[Start of Information shown]

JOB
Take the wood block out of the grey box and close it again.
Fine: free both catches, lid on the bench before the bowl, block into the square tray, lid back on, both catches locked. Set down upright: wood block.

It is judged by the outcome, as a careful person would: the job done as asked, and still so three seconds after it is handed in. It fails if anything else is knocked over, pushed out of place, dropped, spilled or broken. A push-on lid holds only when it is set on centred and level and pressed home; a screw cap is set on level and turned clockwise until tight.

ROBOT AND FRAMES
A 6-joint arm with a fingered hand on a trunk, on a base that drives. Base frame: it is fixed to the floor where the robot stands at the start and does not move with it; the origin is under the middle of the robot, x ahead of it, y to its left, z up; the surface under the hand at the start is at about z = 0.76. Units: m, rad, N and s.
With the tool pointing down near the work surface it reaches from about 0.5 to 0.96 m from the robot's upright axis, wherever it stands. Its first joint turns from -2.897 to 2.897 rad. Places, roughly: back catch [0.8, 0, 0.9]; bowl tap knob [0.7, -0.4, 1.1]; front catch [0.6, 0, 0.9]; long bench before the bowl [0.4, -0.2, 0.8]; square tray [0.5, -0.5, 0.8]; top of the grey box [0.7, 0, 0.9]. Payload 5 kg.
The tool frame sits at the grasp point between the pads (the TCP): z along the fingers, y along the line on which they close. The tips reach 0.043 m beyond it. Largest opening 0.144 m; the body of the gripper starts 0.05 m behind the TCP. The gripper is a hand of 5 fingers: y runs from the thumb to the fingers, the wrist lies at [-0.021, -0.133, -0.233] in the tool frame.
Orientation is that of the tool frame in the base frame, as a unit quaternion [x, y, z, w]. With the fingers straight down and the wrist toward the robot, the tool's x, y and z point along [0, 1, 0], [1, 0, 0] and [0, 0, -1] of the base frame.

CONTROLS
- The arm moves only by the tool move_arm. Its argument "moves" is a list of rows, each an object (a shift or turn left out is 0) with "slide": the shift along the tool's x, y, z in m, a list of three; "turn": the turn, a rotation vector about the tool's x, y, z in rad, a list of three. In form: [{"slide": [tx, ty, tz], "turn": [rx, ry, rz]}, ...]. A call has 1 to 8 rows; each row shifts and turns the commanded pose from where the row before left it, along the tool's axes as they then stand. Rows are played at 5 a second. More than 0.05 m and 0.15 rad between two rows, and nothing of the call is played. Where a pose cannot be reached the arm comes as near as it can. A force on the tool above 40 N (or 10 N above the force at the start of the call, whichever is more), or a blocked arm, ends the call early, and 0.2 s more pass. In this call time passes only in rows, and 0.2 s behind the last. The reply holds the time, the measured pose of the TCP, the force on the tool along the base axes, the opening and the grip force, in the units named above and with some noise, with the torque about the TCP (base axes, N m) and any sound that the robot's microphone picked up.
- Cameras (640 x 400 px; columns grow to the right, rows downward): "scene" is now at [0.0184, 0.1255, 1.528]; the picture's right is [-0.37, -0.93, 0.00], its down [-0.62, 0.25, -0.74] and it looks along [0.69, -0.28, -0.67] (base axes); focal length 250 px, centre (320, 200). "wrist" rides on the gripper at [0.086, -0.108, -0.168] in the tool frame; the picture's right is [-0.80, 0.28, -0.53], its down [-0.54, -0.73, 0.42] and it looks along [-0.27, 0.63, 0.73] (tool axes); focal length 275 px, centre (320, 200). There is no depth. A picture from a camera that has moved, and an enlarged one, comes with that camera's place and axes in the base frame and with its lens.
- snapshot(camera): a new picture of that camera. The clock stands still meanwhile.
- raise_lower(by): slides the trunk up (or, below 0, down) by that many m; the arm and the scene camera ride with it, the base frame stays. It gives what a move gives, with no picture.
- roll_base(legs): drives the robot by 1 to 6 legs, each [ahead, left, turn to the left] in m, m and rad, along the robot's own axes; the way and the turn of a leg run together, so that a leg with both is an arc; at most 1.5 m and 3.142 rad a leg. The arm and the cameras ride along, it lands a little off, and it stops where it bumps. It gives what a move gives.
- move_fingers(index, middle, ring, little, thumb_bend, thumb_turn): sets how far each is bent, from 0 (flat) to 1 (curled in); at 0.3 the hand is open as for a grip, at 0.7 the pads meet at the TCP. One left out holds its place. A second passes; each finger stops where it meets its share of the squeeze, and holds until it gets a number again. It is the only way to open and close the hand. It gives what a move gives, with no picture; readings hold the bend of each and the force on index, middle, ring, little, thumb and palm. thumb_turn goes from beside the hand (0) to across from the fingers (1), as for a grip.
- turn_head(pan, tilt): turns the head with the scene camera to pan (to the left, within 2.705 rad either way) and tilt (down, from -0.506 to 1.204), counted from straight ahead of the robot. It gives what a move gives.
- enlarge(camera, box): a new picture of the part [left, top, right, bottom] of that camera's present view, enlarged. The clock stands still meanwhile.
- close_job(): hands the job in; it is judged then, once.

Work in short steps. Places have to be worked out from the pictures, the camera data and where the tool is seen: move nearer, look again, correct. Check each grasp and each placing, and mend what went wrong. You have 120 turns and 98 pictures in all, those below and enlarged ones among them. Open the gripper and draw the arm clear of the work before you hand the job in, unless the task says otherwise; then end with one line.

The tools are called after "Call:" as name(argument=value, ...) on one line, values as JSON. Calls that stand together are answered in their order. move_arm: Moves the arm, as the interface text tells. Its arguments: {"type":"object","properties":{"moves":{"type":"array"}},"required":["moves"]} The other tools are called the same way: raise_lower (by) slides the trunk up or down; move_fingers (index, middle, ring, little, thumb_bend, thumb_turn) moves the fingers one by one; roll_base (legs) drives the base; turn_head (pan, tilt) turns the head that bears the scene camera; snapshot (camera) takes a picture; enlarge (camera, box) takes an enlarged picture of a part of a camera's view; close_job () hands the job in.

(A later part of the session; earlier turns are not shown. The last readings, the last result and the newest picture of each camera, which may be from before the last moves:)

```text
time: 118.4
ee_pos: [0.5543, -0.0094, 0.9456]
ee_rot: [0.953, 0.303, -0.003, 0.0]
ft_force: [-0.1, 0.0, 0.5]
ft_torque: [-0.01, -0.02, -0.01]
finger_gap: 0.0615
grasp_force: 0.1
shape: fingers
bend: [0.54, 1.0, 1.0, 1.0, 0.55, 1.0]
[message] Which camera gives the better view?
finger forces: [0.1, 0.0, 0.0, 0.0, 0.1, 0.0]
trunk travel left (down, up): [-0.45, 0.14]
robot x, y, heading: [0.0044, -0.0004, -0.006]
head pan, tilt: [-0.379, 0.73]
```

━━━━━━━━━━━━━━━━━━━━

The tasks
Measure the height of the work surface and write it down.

[End of Information shown]
[Start of Passage]

Step I is the slowest and reversible. It involves the C—Br bond breaking for which the energy is obtained through solvation of halide ion with the proton of protic solvent. Since the rate of reaction depends upon the slowest step, the rate of reaction depends only on the concentration of alkyl halide and not on the concentration of hydroxide ion.

Further, greater the stability of carbocation, greater will be its ease of formation from alkyl halide and faster will be the rate of reaction. In case of alkyl halides, 3° alkyl halides undergo SN1 reaction very fast because of the high stability of 3° carbocations. We can sum up the order of reactivity of alkyl halides towards SN1 and SN2 reactions as follows:

$$ \def\CL{{\large\text{Tertiary halide; Secondary halide; Primary halide;}~\ce{CH3X}}} \ce{->[\text{For}~\mathrm{S_N2}~\text{reaction}][\CL]} \\ \ce{<-[\hphantom{[\CL}][\text{For}~\mathrm{S_N1}~\text{reaction}]} $$

How does C-Br bond obtain energy through Solvation of bromide ion ?

[End of Passage]

The tasks
1/ Quote the passage word for word, starting at "Step I is the" and ending with "of hydroxide ion.".
2/ I need the passage continued from the place where it stops.

Final results
1/
Step I is the slowest and reversible. It involves the C—Br bond breaking for which the energy is obtained through solvation of halide ion with the proton of protic solvent. Since the rate of reaction depends upon the slowest step, the rate of reaction depends only on the concentration of alkyl halide and not on the concentration of hydroxide ion.

2/
References

  1. NCERT. Chemistry: Textbook for Class XII. Part II, Reprint: August 2019 Bhadrapada 1941; M. Siraj Anwar, Shveta Uppal, Arun Chitkara, Bibash Kumar Das, R.N. Bhardwaj, Mukesh Gaur, Series Eds.; National Council of Educational Research and Training: New Delhi, 2007. ISBN 978-81-7450-716-7. (PDF)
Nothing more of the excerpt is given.